The best example of a real life situation of this “hate cycle” is in fact not hatred towards a person, but rather a group of people: the Nazis. Let’s face it, hating Nazis in todays world is not considered such a bad thing. Almost seventy years later, the legacy of Hitler and the National Socialist Party has spread in the media as a disgrace to the history of Mankind. As a family member of Holocaust victims, I in no way support the Nazi party, however, this spread of Anti-Nazi propaganda, to me, seems like the media is indoctrinating human society to hate Nazis. For example, in the game Call of Duty, there is a level where you walk around a warehouse shooting zombies. But not just any type of zombies, NAZI zombies.
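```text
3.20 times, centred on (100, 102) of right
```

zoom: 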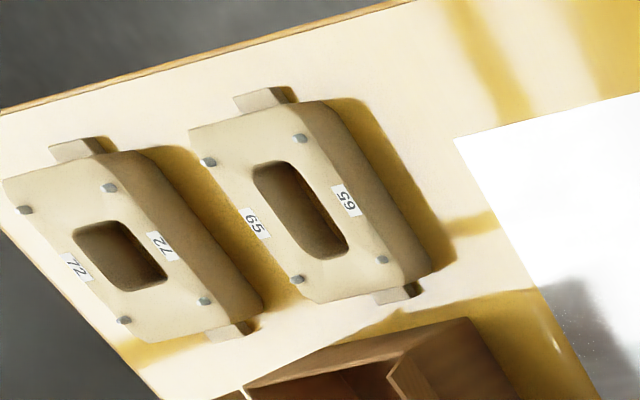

As a result, today’s youth is being immersed in a bath of anti-Nazism with no ability to breathe the great gift of thinking for themselves.
As this bath of anti-Nazism becomes more and more filled, Anti-German rhetoric also starts to rush out of the faucet. Many relatives of holocaust survivors show this hatred by refusing to purchase German cars or any other German products. Some go as far as refusing to buying Bayer aspirin because Bayer manufactured the gas used in the gas chambers at Auschwitz. Some even won’t buy Adidas or Puma because supposedly, the founders of both were supporters of the Nazi Party. As the hate reaches the edge of the bath, this is where I ask myself, will it ever overflow? Most importantly, who will turn off the faucet? When will society allow us to think about things or people for ourselves rather than trying to brainwash us into thinking what the rest of the world thinks? This is the single thing about hate that makes me want to take a baseball bat smash a giant glass building as quickly dilapidates to nothing but shards.
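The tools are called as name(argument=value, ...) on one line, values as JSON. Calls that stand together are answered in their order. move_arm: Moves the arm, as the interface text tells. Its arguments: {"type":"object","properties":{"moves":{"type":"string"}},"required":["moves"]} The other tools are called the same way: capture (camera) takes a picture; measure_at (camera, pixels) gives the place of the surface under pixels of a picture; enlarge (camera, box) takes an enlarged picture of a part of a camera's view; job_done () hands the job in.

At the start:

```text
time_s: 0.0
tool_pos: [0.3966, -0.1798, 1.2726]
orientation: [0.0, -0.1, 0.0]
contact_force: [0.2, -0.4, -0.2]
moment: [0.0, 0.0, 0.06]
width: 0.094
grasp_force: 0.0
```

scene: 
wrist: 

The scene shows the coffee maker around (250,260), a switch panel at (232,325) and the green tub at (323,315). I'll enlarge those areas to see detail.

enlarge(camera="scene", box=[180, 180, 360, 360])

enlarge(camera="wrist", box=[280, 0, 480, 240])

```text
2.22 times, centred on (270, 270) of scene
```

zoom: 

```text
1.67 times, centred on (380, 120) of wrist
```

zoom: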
I had experience when I was young in which my mom was telling me how to think. For as long as can remember I never liked the taste of peanut butter. the creamy goop mixed with an odd nutty taste made we want to gag like getting an impression in the orthodontist chair. I wanted that jar of Skippy to skip away from me. For some reason my mom kept on making me try peanut butter and it drove me pea-nuts, so I asked my mom in disgust of both her making me try it and the taste of peanut butter,
“Why do you make me try it so much? Every time I try it, I it's gross.
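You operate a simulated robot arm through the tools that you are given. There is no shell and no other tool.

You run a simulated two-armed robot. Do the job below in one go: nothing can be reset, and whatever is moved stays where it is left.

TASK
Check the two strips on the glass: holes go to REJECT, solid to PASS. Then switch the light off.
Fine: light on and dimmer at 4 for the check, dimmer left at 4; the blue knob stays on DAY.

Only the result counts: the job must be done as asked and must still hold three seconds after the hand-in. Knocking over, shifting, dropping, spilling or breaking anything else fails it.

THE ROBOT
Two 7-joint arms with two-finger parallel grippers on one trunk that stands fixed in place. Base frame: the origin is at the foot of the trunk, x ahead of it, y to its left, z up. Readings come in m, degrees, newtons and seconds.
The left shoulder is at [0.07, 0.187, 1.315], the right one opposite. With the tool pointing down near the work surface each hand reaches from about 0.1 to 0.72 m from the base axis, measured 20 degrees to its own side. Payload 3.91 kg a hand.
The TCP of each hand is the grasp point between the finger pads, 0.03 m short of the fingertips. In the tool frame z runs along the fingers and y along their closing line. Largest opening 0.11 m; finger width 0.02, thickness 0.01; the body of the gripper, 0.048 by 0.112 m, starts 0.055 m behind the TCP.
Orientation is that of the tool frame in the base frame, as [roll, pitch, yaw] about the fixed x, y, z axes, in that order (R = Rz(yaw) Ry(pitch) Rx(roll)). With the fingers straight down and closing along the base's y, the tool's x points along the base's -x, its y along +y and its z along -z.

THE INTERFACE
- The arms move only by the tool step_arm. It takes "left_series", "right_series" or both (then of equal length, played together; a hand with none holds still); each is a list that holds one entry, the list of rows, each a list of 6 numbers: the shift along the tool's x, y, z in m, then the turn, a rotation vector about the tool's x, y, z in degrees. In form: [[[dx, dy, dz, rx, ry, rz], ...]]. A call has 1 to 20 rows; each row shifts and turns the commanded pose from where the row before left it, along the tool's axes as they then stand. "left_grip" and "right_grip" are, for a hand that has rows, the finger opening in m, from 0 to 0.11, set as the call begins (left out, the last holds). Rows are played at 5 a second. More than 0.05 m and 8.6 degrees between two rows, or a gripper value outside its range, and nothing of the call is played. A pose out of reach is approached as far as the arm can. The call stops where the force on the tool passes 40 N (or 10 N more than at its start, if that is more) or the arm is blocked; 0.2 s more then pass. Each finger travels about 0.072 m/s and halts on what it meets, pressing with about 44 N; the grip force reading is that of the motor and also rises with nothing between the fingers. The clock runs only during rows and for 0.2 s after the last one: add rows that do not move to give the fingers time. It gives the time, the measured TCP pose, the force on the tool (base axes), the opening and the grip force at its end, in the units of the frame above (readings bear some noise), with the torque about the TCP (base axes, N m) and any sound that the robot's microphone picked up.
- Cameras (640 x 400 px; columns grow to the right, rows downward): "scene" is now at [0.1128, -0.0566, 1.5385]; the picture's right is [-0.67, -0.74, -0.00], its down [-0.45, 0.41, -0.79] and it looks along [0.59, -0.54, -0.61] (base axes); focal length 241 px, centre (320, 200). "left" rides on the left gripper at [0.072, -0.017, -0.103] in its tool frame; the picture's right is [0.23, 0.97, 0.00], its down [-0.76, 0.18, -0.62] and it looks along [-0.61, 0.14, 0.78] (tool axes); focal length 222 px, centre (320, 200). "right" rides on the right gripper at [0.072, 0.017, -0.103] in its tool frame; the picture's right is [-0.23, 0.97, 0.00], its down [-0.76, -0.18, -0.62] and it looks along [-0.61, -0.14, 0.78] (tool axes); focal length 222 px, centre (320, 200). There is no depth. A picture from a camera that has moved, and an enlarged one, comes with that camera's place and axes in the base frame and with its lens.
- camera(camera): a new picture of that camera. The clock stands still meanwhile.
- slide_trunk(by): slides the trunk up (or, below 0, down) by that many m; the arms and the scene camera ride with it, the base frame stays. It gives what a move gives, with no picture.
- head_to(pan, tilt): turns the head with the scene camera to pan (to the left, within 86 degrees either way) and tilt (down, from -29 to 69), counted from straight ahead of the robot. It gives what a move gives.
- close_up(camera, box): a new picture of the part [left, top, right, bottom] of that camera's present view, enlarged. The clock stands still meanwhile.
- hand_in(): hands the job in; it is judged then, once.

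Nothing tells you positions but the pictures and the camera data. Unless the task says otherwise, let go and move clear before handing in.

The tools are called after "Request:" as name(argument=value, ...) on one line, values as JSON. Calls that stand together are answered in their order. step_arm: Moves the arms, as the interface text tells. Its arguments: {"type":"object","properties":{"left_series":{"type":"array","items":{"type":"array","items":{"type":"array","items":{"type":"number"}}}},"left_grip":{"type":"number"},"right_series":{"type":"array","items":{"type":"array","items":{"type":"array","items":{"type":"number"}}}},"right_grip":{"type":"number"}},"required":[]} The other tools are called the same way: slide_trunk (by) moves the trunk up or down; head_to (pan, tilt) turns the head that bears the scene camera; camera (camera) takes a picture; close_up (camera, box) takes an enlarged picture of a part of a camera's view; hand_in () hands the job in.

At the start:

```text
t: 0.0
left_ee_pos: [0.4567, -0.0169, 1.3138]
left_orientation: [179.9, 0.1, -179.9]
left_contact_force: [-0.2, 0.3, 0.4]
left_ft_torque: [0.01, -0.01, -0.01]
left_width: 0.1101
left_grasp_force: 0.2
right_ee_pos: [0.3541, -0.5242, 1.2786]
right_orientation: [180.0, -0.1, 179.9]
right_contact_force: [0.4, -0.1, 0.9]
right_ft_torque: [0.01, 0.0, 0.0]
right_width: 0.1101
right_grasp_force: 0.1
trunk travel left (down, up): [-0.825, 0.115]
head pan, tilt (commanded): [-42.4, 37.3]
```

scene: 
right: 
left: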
Her revolting response was that she was going to make me try it until I liked it. So now I’m being indoctrinated by MOTHER, and yes, I still am not a fan of peanut butter. It is the small situations like these that have formed my opinion over the years about people telling others how to think, especially about who to hate.
So okay, hatred? Brainwashing? Nazis? PEANUT BUTTER? What the hell is the point of this rambling adolescent junk? My point is a piece of advice. Never let anyone tell you how to think and especially who to hate. Always judge the situation for yourself. Whether you take this advice or not is your choice. It is simply just a piece of information for you to judge.


The author's comments:
This an essay I wrote for my English class about hate and how it has shaped our society

Similar Articles

JOIN THE DISCUSSION

This article has 0 comments.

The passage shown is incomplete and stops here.